What are new rules for athletes during the pandemic?

Two football teams playing a game makes it hard to social distance on the field. 
Photo credit: Alora Griffiths on Unsplash

Two football teams playing a game makes it hard to social distance on the field. Photo credit: Alora Griffiths on Unsplash

Nicole Powichroski, Staff Writer

Resuming life after quarantining for several months seems impossible. For most teens normal consists of school, sports, and seeing their friends. Schools are beginning to phase students back into their classes but for sports they have different rules and regulations. Compared to school, most sports require a lot of physical contact. With extensive amounts of physical contact, it can be hard to remain socially distant and safe from Covid-19. Although there is no perfect safe answer to go back to playing sports and stay safe from the pandemic the CDC created a list of recommendations for athletes to follow. 
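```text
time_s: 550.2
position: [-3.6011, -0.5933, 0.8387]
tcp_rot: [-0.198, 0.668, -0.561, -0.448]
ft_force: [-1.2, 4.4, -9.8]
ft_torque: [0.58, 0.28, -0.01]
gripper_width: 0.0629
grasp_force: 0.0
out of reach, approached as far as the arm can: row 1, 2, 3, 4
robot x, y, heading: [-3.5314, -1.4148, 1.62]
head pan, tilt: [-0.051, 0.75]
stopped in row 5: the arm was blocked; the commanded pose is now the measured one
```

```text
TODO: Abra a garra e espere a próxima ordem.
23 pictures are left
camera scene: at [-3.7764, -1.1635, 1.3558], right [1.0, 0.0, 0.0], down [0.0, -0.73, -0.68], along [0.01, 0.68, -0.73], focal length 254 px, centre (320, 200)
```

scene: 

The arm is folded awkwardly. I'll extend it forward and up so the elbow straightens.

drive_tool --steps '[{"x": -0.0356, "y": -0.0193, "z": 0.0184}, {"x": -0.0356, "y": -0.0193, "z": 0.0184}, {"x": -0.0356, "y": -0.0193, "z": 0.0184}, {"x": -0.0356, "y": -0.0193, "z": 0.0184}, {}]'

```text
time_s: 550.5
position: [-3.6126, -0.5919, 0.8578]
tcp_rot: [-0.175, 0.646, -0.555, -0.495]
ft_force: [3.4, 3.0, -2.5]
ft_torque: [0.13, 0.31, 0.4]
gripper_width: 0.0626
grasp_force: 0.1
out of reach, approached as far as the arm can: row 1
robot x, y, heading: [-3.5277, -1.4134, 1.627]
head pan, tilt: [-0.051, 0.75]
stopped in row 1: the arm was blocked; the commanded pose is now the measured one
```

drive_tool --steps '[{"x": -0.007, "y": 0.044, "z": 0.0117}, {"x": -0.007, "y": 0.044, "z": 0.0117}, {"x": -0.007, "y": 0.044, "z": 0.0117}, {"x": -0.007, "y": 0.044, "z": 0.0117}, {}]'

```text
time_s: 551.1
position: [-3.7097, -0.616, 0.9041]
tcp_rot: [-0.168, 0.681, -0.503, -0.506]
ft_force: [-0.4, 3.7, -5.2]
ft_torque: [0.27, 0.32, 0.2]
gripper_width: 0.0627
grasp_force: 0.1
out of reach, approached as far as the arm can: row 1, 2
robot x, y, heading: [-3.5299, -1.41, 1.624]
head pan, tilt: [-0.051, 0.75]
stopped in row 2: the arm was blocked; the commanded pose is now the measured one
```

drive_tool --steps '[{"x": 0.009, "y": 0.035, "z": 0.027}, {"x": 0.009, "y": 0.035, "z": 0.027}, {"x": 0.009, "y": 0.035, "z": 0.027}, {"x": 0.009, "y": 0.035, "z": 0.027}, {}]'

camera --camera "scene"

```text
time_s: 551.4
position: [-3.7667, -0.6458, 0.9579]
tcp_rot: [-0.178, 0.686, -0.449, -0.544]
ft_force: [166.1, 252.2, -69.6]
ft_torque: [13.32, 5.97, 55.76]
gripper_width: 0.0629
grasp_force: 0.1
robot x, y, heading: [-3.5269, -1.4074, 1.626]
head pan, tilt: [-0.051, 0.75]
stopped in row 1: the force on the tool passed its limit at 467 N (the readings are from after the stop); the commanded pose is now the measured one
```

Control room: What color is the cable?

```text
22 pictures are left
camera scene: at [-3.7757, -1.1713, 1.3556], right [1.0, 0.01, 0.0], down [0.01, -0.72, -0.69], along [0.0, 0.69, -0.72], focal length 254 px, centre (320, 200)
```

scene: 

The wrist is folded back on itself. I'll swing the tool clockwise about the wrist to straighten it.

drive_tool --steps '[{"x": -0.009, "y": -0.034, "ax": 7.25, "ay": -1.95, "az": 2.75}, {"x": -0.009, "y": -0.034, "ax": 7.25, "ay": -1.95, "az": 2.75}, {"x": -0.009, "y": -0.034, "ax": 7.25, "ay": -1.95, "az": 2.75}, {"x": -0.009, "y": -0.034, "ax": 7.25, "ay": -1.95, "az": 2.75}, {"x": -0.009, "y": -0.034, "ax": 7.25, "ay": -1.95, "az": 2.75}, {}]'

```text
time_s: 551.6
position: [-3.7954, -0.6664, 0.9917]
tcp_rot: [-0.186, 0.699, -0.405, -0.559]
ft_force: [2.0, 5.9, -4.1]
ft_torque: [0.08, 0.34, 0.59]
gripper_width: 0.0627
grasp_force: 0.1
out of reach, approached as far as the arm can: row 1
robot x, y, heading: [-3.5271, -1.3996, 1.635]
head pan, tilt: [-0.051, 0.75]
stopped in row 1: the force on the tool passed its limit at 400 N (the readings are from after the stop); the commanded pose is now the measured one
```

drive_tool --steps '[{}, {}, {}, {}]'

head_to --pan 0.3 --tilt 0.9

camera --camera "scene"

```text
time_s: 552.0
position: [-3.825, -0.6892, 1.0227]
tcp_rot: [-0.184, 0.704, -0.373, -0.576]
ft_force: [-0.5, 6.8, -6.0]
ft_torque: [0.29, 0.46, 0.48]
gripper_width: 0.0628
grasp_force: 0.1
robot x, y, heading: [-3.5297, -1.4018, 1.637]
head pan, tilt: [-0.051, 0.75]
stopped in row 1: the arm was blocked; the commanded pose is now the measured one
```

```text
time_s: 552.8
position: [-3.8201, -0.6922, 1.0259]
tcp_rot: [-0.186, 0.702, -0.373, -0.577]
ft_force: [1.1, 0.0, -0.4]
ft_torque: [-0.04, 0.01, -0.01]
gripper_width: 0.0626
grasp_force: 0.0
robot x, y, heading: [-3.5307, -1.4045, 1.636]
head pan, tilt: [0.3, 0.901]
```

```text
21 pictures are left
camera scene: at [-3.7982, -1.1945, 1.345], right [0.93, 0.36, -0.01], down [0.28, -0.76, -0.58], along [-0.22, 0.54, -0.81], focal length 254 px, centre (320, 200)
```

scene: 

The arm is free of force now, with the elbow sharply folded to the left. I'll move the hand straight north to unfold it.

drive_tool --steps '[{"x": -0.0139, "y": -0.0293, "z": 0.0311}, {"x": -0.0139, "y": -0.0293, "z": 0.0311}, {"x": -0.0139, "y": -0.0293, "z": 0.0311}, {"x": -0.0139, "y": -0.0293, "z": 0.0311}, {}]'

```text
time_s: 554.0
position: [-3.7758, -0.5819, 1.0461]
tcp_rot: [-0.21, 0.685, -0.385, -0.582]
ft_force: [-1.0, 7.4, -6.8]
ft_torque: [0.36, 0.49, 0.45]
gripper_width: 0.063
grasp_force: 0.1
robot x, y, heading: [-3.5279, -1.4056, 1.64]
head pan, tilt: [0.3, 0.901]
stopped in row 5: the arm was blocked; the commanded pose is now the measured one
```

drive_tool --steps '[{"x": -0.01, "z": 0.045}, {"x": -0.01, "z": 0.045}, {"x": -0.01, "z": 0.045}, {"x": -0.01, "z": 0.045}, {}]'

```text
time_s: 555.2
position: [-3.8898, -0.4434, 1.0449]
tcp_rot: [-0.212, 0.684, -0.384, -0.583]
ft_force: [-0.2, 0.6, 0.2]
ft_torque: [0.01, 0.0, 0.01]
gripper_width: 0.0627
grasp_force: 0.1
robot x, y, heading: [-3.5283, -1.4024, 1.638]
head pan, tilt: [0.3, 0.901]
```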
For daily tasks you are advised to wash your hands, wear a mask, social distance, clean everything, monitor your health, and take other precautions. It is harder to complete every safety precaution while playing sports but the CDC advises athletes to stay home if sick, bring their own equipment, reduce physical closeness, wear a mask if possible, and clean their hands whenever possible.

Not many rules are required while playing sports, but issues can arise from the safety requirements. Depending on the sport athletes might not be able to bring their own equipment. For high school sports such as volleyball, football, and baseball athletes can bring their own balls and bats. For track and cross country equipment is even less of an issue. The biggest issue is reducing physical closeness. The only way to play certain sports is to tackle or be close to other players. There is no way to play football without having to have contact with other players. If the players are that close to one another with the chance of some being asymptomatic players could easily catch the virus. They are even more at risk if they do not play/practice with masks on because the added layer can make it harder to take deep breaths with fabric getting in the way of their breathing. Although it seems difficult it is not impossible and strongly advised to still play sports in a mask. 

Sophomore Katie Biber plays for Roswell High School’s softball team and was able to speak on how the coaches are remaining safe. 

When asked if they have to wear masks at practice she said, “For practice we do not have to wear masks however for games we do in the dugouts as well as riding on the buses, so it does not affect my playing.” I also asked how heavily the coaches implement social distance at practice to which she responded with, “Not really, our coaches encourage it but usually in the dugouts we are all sort of crammed together even though they tell us to remain distanced.” Lastly she answered if there were any precautions they take such as washing their hands, taking their temperature etc. “Yes, before practice our coaches check everyone’s temperature and if someone has a higher than normal fever he will send them home. He asks everyday if we have symptoms or have been tested for Covid recently. After warm ups and practice everyone uses sanitizers. Also if we need to refill our clothes we have to ask the coach because we are not allowed to touch the jugs.”

Hopefully by spring sports there will not be as many requirements.  Everyone wants life back to normal which includes going to sporting events like football games. To ensure we get them in the future athletes and outsiders should follow the requirements advised by the CDC to ensure safety of the virus.